Not only has his style of working changed from time to time, he has also changed from being a painter to producing relief sculpture to being a printmaker and finally becoming a mural painter.
The work reproduced here is from a period when most of his work was relief sculpture.
* Stella's early work is very geometric and exact and was composed of straight lines and painted in black and white. Later, his paintings continued to be geometric but consisted of circular forms and were brightly colored. Another theme led to a series of works composed of shapes that were like cones and pillars. Later, his work became much more irregular and more spontaneous as though he had learned to be more confident about his artistic talent.
* From the very beginning Stella realized the need to live in the center of the art world, in New York City close to artists he thought were important.

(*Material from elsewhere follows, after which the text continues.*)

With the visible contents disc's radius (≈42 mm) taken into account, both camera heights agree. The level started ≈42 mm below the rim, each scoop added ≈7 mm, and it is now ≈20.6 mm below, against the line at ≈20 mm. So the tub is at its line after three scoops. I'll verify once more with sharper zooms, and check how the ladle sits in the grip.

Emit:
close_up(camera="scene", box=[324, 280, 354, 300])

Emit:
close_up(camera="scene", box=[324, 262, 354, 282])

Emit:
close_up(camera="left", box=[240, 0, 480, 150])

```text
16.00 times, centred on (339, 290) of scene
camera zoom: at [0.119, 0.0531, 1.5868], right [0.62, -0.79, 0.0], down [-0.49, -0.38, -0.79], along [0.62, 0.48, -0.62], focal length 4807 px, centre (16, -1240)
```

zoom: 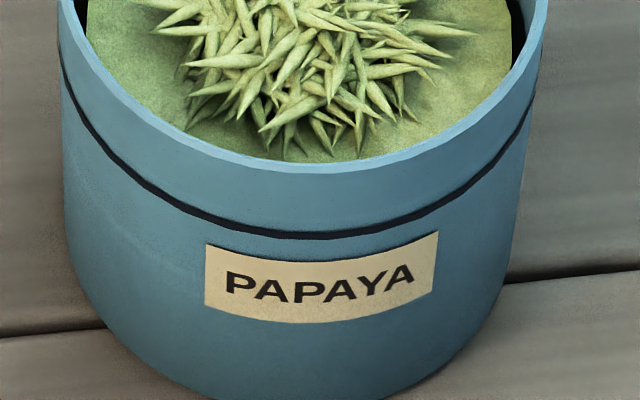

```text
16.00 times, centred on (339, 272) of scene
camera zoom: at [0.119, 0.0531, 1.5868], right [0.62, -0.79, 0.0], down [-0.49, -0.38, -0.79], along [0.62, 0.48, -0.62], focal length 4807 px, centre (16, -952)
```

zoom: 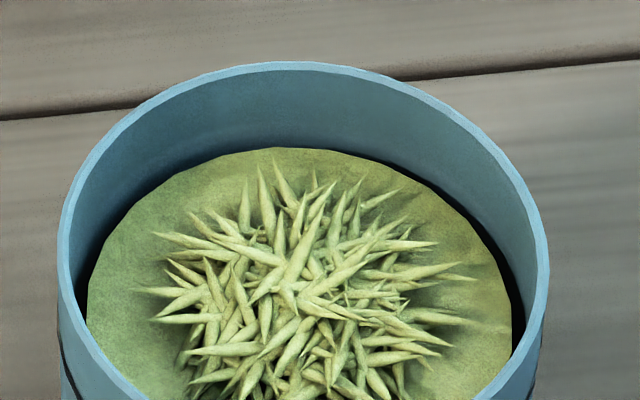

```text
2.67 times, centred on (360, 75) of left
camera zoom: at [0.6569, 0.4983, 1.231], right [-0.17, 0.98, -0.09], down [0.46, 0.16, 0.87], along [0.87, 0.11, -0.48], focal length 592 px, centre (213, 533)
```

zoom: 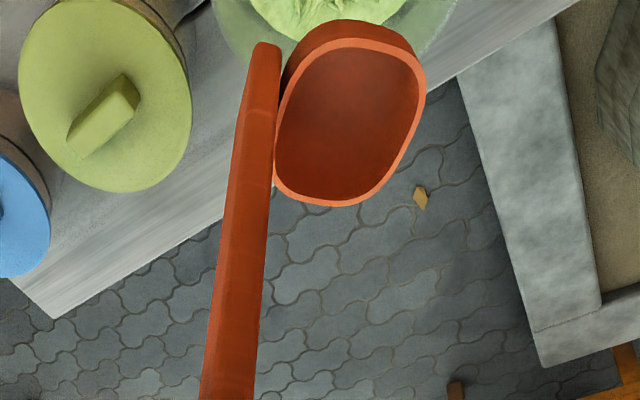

Partly as a result of being in New York he became friends with numbers of the better known young artists of the time, such as Warhol, Jasper Johns and Donald Judd. His early work was exhibited by art galleries where the owners supported him with money before he became well known.
Eventually Frank Stella became wealthy through the sales of his work.

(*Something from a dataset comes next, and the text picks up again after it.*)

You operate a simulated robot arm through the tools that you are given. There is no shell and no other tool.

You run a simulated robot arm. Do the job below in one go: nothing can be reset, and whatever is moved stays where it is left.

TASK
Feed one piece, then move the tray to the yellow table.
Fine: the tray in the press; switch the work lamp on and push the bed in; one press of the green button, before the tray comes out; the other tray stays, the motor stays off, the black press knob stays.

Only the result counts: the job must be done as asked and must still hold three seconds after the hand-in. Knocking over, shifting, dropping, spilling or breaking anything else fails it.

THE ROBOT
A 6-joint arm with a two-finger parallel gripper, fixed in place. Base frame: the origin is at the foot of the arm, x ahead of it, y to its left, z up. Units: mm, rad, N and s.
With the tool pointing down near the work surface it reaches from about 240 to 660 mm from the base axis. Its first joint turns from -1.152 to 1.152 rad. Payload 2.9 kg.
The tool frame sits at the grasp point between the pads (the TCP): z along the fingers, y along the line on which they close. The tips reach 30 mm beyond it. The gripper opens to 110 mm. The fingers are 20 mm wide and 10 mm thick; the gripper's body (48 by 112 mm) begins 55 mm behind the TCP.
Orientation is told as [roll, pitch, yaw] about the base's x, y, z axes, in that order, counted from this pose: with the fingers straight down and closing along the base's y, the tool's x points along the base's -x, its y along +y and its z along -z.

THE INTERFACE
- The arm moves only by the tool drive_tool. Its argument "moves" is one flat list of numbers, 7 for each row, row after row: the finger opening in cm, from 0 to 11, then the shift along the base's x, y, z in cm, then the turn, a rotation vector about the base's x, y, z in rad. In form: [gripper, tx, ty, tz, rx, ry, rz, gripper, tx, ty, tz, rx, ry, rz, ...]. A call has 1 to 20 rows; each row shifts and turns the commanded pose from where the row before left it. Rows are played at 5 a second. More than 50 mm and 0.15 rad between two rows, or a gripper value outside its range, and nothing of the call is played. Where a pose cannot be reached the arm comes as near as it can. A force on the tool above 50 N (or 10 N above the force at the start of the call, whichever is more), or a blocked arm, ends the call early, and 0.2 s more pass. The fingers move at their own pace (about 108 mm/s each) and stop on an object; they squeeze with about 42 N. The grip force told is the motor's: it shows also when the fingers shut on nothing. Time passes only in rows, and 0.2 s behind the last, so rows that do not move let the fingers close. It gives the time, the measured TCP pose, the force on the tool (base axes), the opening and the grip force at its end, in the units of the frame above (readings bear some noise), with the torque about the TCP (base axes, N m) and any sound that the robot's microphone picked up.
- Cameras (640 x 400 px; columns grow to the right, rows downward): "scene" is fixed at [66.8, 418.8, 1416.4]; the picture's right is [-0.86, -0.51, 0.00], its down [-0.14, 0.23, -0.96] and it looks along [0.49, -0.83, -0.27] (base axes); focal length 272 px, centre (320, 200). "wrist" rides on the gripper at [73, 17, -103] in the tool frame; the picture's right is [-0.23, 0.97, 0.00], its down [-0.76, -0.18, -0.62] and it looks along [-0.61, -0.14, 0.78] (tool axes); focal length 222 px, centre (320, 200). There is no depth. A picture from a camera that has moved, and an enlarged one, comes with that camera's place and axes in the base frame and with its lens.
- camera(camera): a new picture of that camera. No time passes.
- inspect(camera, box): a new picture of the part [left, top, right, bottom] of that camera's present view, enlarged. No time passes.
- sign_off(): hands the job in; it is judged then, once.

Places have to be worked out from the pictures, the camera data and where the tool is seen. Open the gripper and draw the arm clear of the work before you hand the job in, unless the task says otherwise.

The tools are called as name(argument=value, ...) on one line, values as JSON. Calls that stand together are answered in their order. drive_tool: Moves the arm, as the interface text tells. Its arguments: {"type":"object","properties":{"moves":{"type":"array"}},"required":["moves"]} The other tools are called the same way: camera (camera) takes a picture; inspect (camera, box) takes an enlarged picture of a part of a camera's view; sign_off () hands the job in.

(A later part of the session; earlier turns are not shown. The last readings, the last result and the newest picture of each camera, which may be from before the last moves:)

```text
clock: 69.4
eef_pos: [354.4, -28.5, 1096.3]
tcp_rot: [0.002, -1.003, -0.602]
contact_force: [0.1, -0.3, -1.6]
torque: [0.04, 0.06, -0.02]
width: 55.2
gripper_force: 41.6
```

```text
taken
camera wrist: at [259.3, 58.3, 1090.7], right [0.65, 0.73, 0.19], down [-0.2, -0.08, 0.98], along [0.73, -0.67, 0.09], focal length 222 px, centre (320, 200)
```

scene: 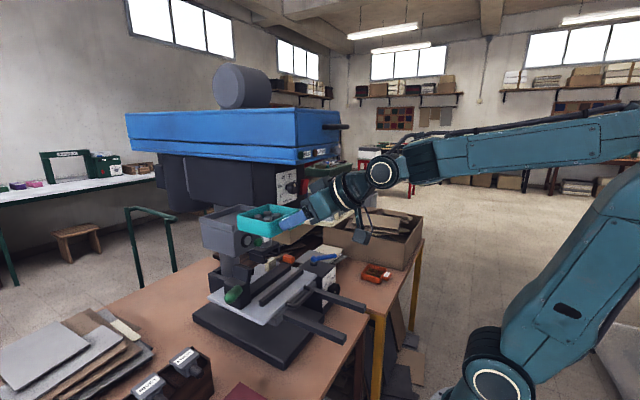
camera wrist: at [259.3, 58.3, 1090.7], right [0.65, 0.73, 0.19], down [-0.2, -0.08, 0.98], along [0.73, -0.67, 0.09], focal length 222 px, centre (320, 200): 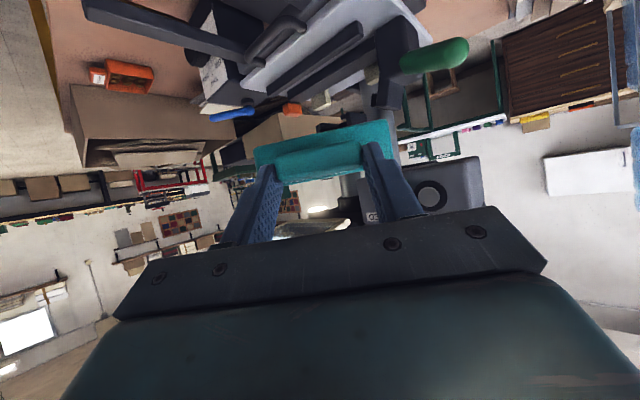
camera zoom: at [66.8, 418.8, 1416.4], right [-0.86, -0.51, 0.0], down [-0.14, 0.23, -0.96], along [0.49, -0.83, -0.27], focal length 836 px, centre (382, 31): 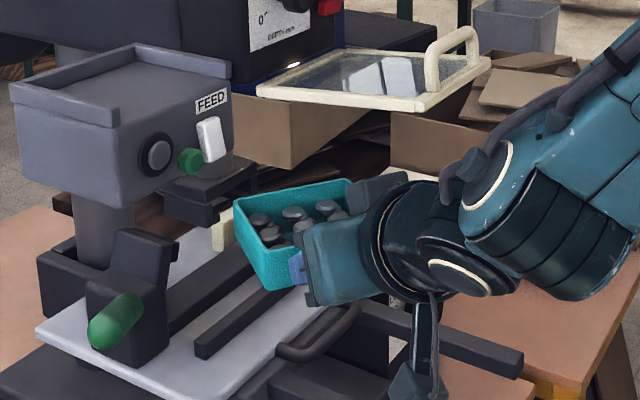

* Although Frank Stella began as a painter and later went on to be a sculptor, early in his career he also developed a passionate interest in printmaking while living in Southern California. To begin with he printed from aluminum plates but later discovered that working on another metal, magnesium, gave him prints that were softer and better looking. He also experimented with printing inks that made unique colors and surfaces that were quite unlike ordinary printing inks.
* The artist's parents were determined that he should have a good education and sent him to good schools and universities. Both at school and university he was lucky to have excellent art teachers who introduced him to the work of living artists whose work was at the forefront of creativity.
He may also have received early encouragement in art at home because his mother had attended art school. While at first his father did not want him to become an artist, he was very pleased when his son became successful.
THINGS TO DO IN SCHOOL
* Students can only understand Frank Stella's work if they get to know the different styles he created throughout his career and also become familiar with the order in which they appeared. The best way of doing this is to study one of the books on his art that have been published and make themselves familiar with his work.
Probably the best way of ensuring that students actually learn about his art--rather than simply flip ping through the pages of a book--is to ask them either to write about his art or to talk about it to other students. In both kinds of testing experience, students Should be encouraged to show reproductions of the artist's work.
* A good test of student knowledge would be for a random mixture of reproductions of Stella's work to be placed on a table and for students to be asked to organize the examples into groups produced at the same time in his life and perhaps place them in piles from earliest to latest.
* Although Frank Stella worked with exotic materials, in some ways they are quite similar to those that students can use in an art class. For example, instead of cutting shapes from sheet aluminum or magnesium and welding them together, students may use cardboard and glue with quite similar results. And instead of oil or epoxy paints, students may use tempera paints to decorate surfaces--or even crayon.
In these ways, students can get close to the creative experience Stella had when making Kastura and similar works.
* Were students to be interested in making their own constructions modeled after Kastura, they should first learn about the kinds of geometric shapes that architectural draftsmen use in their work. In this work, for example, a protractor-like shape can be seen as well as some modifications of familiar French curve templates. Students may also like to draw and paint images of Indian arabesque shapes and use them in their own art using both traditional Indian color schemes and the more exciting colors preferred by Frank Stella.
Or, like Stella, they might be interested in inventing their own modifications of these kinds of shapes for use in their work. Two of them present in Kastura are comma and boomerang shapes.
BUILDING A PICTURE FILE
This sculpture may be used to illustrate various art-teaching needs. Potentially useful picture-file categories include: "Mixed Media"; "Relief Sculpture"; "Abstract Art"; "Sculpture: Maquettes"; and "American Artists: Frank Stella."